### Task instructions
All of the listing below must be repeated word for word. Pictures are the only thing to omit.

^^^^^^^^

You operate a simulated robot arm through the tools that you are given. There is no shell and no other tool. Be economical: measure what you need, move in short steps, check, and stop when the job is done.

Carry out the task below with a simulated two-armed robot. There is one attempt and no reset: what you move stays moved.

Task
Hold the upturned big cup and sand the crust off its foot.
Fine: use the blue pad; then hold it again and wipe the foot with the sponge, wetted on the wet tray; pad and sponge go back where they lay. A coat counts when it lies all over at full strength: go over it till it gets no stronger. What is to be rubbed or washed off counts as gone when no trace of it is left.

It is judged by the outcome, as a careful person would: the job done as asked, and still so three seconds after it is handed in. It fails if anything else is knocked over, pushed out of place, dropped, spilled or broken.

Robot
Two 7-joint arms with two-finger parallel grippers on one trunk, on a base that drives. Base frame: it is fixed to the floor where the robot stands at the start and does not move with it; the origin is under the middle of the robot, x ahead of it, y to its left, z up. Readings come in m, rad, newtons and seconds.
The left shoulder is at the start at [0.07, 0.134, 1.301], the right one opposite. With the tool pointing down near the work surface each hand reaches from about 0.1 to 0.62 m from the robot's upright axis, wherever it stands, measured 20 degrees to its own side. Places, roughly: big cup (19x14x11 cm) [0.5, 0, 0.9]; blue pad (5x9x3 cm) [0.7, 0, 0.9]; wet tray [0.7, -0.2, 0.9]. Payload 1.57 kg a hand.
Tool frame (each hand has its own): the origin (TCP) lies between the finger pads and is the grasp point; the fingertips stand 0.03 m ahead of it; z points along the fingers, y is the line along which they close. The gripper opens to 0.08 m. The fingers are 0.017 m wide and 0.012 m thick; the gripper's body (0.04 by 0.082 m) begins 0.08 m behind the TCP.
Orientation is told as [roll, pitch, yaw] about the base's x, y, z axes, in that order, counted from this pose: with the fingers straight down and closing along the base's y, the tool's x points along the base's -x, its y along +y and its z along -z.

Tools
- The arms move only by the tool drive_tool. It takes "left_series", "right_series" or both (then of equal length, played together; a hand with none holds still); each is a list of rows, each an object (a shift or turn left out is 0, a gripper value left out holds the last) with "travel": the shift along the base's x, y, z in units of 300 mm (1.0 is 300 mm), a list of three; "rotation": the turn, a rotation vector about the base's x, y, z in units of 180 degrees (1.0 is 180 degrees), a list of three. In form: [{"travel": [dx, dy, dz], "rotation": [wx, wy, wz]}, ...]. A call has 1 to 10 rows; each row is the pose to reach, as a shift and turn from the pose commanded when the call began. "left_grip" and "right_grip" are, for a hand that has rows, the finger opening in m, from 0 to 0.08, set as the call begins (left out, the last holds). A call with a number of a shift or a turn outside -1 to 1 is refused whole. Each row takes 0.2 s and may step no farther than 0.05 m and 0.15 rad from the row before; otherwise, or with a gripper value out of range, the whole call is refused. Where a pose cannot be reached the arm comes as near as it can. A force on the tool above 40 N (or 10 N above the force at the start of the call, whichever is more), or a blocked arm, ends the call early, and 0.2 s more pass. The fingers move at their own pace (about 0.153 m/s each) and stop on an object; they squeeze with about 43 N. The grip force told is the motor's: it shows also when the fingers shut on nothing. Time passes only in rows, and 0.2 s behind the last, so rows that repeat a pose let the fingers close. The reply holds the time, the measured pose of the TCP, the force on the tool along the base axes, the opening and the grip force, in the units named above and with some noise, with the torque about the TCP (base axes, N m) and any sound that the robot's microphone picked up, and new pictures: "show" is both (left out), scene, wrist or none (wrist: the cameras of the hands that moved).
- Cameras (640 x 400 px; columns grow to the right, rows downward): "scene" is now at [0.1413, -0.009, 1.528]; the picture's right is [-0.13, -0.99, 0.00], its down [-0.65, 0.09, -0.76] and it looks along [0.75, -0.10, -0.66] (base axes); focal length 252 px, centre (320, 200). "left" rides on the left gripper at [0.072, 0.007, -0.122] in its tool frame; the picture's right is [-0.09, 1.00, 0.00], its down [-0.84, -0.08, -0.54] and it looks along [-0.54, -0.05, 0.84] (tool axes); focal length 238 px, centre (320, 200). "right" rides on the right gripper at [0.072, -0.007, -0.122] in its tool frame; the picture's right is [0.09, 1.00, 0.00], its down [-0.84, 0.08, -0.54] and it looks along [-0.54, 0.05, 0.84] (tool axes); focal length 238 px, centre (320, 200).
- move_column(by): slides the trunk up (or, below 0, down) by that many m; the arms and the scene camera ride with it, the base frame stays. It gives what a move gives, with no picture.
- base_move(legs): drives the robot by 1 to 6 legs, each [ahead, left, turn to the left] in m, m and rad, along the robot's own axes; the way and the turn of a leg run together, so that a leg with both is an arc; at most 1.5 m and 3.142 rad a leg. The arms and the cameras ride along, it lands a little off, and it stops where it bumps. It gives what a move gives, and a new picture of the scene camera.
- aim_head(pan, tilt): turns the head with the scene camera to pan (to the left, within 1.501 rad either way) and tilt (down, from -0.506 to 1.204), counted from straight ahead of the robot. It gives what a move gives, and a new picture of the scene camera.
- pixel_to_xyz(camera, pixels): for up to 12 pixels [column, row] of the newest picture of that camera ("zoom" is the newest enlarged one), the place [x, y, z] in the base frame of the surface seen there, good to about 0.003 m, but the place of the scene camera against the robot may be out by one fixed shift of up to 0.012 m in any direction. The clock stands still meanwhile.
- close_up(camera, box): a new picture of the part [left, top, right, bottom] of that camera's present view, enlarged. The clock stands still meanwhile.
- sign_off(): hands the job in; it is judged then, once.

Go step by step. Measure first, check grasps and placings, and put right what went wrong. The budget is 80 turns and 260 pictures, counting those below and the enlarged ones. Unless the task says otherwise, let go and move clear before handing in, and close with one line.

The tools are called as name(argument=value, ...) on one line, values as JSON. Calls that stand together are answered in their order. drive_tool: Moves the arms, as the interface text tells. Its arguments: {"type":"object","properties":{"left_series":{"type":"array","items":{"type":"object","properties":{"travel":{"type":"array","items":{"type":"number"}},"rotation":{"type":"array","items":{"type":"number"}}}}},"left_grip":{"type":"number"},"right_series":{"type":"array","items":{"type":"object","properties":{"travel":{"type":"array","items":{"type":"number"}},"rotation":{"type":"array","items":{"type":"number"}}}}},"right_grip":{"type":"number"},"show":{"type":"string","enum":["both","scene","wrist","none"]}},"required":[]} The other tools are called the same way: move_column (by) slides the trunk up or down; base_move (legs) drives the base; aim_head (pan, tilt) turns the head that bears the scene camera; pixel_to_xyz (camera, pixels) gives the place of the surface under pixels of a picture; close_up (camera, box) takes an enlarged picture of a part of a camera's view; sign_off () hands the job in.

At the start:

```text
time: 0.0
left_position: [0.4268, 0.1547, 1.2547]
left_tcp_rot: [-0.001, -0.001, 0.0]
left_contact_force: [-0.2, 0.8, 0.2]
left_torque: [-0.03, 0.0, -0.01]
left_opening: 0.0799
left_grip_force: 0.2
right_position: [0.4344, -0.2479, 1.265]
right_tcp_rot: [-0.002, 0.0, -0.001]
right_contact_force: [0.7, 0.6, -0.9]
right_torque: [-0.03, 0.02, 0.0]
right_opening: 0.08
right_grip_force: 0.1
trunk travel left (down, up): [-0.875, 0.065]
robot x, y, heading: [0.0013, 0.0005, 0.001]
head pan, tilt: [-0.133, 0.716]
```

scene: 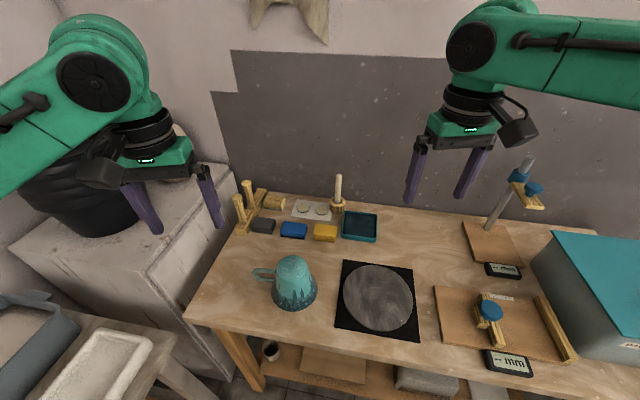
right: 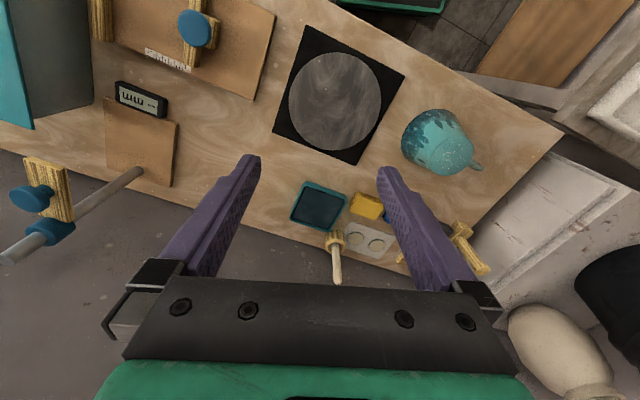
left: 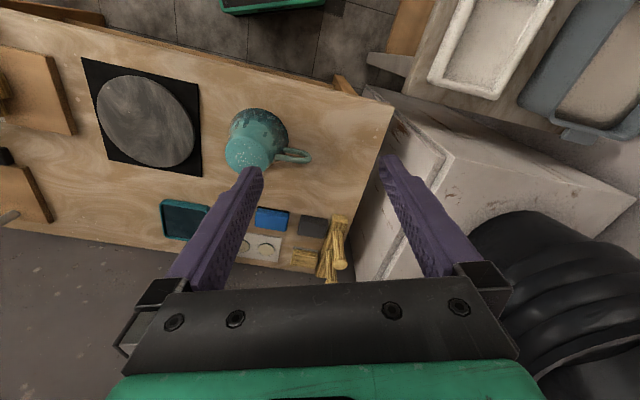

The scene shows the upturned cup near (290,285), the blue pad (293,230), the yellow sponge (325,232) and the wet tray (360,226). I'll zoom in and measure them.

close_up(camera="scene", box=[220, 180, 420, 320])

^^^^^^^^

### Answer for the task
You operate a simulated robot arm through the tools that you are given. There is no shell and no other tool. Be economical: measure what you need, move in short steps, check, and stop when the job is done.

Carry out the task below with a simulated two-armed robot. There is one attempt and no reset: what you move stays moved.

Task
Hold the upturned big cup and sand the crust off its foot.
Fine: use the blue pad; then hold it again and wipe the foot with the sponge, wetted on the wet tray; pad and sponge go back where they lay. A coat counts when it lies all over at full strength: go over it till it gets no stronger. What is to be rubbed or washed off counts as gone when no trace of it is left.

It is judged by the outcome, as a careful person would: the job done as asked, and still so three seconds after it is handed in. It fails if anything else is knocked over, pushed out of place, dropped, spilled or broken.

Robot
Two 7-joint arms with two-finger parallel grippers on one trunk, on a base that drives. Base frame: it is fixed to the floor where the robot stands at the start and does not move with it; the origin is under the middle of the robot, x ahead of it, y to its left, z up. Readings come in m, rad, newtons and seconds.
The left shoulder is at the start at [0.07, 0.134, 1.301], the right one opposite. With the tool pointing down near the work surface each hand reaches from about 0.1 to 0.62 m from the robot's upright axis, wherever it stands, measured 20 degrees to its own side. Places, roughly: big cup (19x14x11 cm) [0.5, 0, 0.9]; blue pad (5x9x3 cm) [0.7, 0, 0.9]; wet tray [0.7, -0.2, 0.9]. Payload 1.57 kg a hand.
Tool frame (each hand has its own): the origin (TCP) lies between the finger pads and is the grasp point; the fingertips stand 0.03 m ahead of it; z points along the fingers, y is the line along which they close. The gripper opens to 0.08 m. The fingers are 0.017 m wide and 0.012 m thick; the gripper's body (0.04 by 0.082 m) begins 0.08 m behind the TCP.
Orientation is told as [roll, pitch, yaw] about the base's x, y, z axes, in that order, counted from this pose: with the fingers straight down and closing along the base's y, the tool's x points along the base's -x, its y along +y and its z along -z.

Tools
- The arms move only by the tool drive_tool. It takes "left_series", "right_series" or both (then of equal length, played together; a hand with none holds still); each is a list of rows, each an object (a shift or turn left out is 0, a gripper value left out holds the last) with "travel": the shift along the base's x, y, z in units of 300 mm (1.0 is 300 mm), a list of three; "rotation": the turn, a rotation vector about the base's x, y, z in units of 180 degrees (1.0 is 180 degrees), a list of three. In form: [{"travel": [dx, dy, dz], "rotation": [wx, wy, wz]}, ...]. A call has 1 to 10 rows; each row is the pose to reach, as a shift and turn from the pose commanded when the call began. "left_grip" and "right_grip" are, for a hand that has rows, the finger opening in m, from 0 to 0.08, set as the call begins (left out, the last holds). A call with a number of a shift or a turn outside -1 to 1 is refused whole. Each row takes 0.2 s and may step no farther than 0.05 m and 0.15 rad from the row before; otherwise, or with a gripper value out of range, the whole call is refused. Where a pose cannot be reached the arm comes as near as it can. A force on the tool above 40 N (or 10 N above the force at the start of the call, whichever is more), or a blocked arm, ends the call early, and 0.2 s more pass. The fingers move at their own pace (about 0.153 m/s each) and stop on an object; they squeeze with about 43 N. The grip force told is the motor's: it shows also when the fingers shut on nothing. Time passes only in rows, and 0.2 s behind the last, so rows that repeat a pose let the fingers close. The reply holds the time, the measured pose of the TCP, the force on the tool along the base axes, the opening and the grip force, in the units named above and with some noise, with the torque about the TCP (base axes, N m) and any sound that the robot's microphone picked up, and new pictures: "show" is both (left out), scene, wrist or none (wrist: the cameras of the hands that moved).
- Cameras (640 x 400 px; columns grow to the right, rows downward): "scene" is now at [0.1413, -0.009, 1.528]; the picture's right is [-0.13, -0.99, 0.00], its down [-0.65, 0.09, -0.76] and it looks along [0.75, -0.10, -0.66] (base axes); focal length 252 px, centre (320, 200). "left" rides on the left gripper at [0.072, 0.007, -0.122] in its tool frame; the picture's right is [-0.09, 1.00, 0.00], its down [-0.84, -0.08, -0.54] and it looks along [-0.54, -0.05, 0.84] (tool axes); focal length 238 px, centre (320, 200). "right" rides on the right gripper at [0.072, -0.007, -0.122] in its tool frame; the picture's right is [0.09, 1.00, 0.00], its down [-0.84, 0.08, -0.54] and it looks along [-0.54, 0.05, 0.84] (tool axes); focal length 238 px, centre (320, 200).
- move_column(by): slides the trunk up (or, below 0, down) by that many m; the arms and the scene camera ride with it, the base frame stays. It gives what a move gives, with no picture.
- base_move(legs): drives the robot by 1 to 6 legs, each [ahead, left, turn to the left] in m, m and rad, along the robot's own axes; the way and the turn of a leg run together, so that a leg with both is an arc; at most 1.5 m and 3.142 rad a leg. The arms and the cameras ride along, it lands a little off, and it stops where it bumps. It gives what a move gives, and a new picture of the scene camera.
- aim_head(pan, tilt): turns the head with the scene camera to pan (to the left, within 1.501 rad either way) and tilt (down, from -0.506 to 1.204), counted from straight ahead of the robot. It gives what a move gives, and a new picture of the scene camera.
- pixel_to_xyz(camera, pixels): for up to 12 pixels [column, row] of the newest picture of that camera ("zoom" is the newest enlarged one), the place [x, y, z] in the base frame of the surface seen there, good to about 0.003 m, but the place of the scene camera against the robot may be out by one fixed shift of up to 0.012 m in any direction. The clock stands still meanwhile.
- close_up(camera, box): a new picture of the part [left, top, right, bottom] of that camera's present view, enlarged. The clock stands still meanwhile.
- sign_off(): hands the job in; it is judged then, once.

Go step by step. Measure first, check grasps and placings, and put right what went wrong. The budget is 80 turns and 260 pictures, counting those below and the enlarged ones. Unless the task says otherwise, let go and move clear before handing in, and close with one line.

The tools are called as name(argument=value, ...) on one line, values as JSON. Calls that stand together are answered in their order. drive_tool: Moves the arms, as the interface text tells. Its arguments: {"type":"object","properties":{"left_series":{"type":"array","items":{"type":"object","properties":{"travel":{"type":"array","items":{"type":"number"}},"rotation":{"type":"array","items":{"type":"number"}}}}},"left_grip":{"type":"number"},"right_series":{"type":"array","items":{"type":"object","properties":{"travel":{"type":"array","items":{"type":"number"}},"rotation":{"type":"array","items":{"type":"number"}}}}},"right_grip":{"type":"number"},"show":{"type":"string","enum":["both","scene","wrist","none"]}},"required":[]} The other tools are called the same way: move_column (by) slides the trunk up or down; base_move (legs) drives the base; aim_head (pan, tilt) turns the head that bears the scene camera; pixel_to_xyz (camera, pixels) gives the place of the surface under pixels of a picture; close_up (camera, box) takes an enlarged picture of a part of a camera's view; sign_off () hands the job in.

At the start:

```text
time: 0.0
left_position: [0.4268, 0.1547, 1.2547]
left_tcp_rot: [-0.001, -0.001, 0.0]
left_contact_force: [-0.2, 0.8, 0.2]
left_torque: [-0.03, 0.0, -0.01]
left_opening: 0.0799
left_grip_force: 0.2
right_position: [0.4344, -0.2479, 1.265]
right_tcp_rot: [-0.002, 0.0, -0.001]
right_contact_force: [0.7, 0.6, -0.9]
right_torque: [-0.03, 0.02, 0.0]
right_opening: 0.08
right_grip_force: 0.1
trunk travel left (down, up): [-0.875, 0.065]
robot x, y, heading: [0.0013, 0.0005, 0.001]
head pan, tilt: [-0.133, 0.716]
```

scene: 
right: 
left: 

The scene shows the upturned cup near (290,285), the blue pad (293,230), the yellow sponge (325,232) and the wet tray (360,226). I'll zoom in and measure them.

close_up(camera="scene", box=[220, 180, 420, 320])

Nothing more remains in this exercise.